Stop doing things that make you feel bad about yourself, and start doing things that make you feel good about you instead.
It's pretty much common sense, right?
It the same as if you know something gives you a tummy ache but you keep doing it and you keep getting tummy aches.
It's not really a surprise, is it?
“How can I stop getting tummy aches?” you want to know.
The common-sense reply is: “Stop doing the thing that causes tummy aches.”
In other words: LOVE YOURSELF.
But it doesn't feel so easy to do, does it?
Because we impose criteria and conditions on who is lovable and who is not.
And they're all nonsense!
“How can I love myself if my parents didn’t love me?” you want to know.
“How can I love myself if I shout at my kids?”
“How can I love myself if I’ve perpetrated a crime?”
“How can I love myself if I don’t have a partner/ if I’m a failure at business/ if my skin looks like this/ if I let people down/ if I hurt others/ if my penis is too small/ if my breasts are droopy/ if I’m too fat/ if I’m too thin/ if I’m not clever/ if I’m not normal/ if my best is not enough?”
I ask you,
“How can you not?”
Remember this as you go forth.
Any time you do something that makes you feel bad later, it’s because you didn’t love yourself in the moment you chose to do it.

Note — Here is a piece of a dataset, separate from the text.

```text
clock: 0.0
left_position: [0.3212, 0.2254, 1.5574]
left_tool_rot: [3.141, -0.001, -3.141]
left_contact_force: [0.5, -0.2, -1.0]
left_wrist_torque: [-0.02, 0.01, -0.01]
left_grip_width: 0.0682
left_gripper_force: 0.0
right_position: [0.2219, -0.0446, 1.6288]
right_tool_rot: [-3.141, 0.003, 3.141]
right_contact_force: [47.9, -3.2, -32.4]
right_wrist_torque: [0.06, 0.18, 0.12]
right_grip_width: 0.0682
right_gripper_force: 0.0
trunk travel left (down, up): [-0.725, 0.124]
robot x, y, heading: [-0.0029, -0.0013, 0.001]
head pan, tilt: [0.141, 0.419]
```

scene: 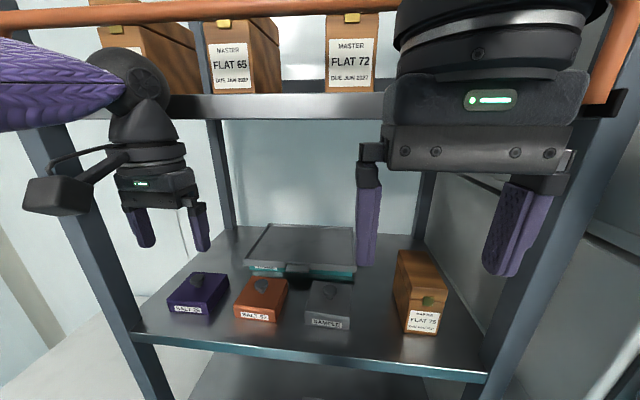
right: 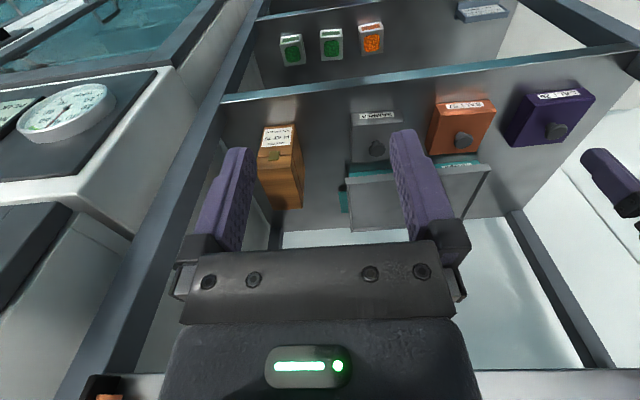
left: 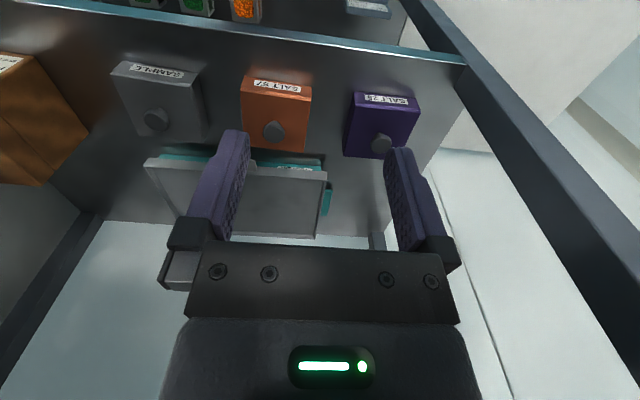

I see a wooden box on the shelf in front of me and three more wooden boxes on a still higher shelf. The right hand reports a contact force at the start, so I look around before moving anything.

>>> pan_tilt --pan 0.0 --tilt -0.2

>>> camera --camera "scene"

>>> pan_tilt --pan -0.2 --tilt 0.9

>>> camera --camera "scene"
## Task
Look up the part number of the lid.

Not loving yourself is both the cause and the effect of the things you wish you didn't do.
We do things that make us feel unloved, in order to avoid the pain of feeling unloved.
What?!
That just doesn't make any sense.
How about we just stop, and love ourselves instead?
Whatever you think is wrong with you, is wrong.
You are loveable. Just as you are.
If you were unconditional in your love for you, what would you say to yourself about the parts of you that you fear are unlovable?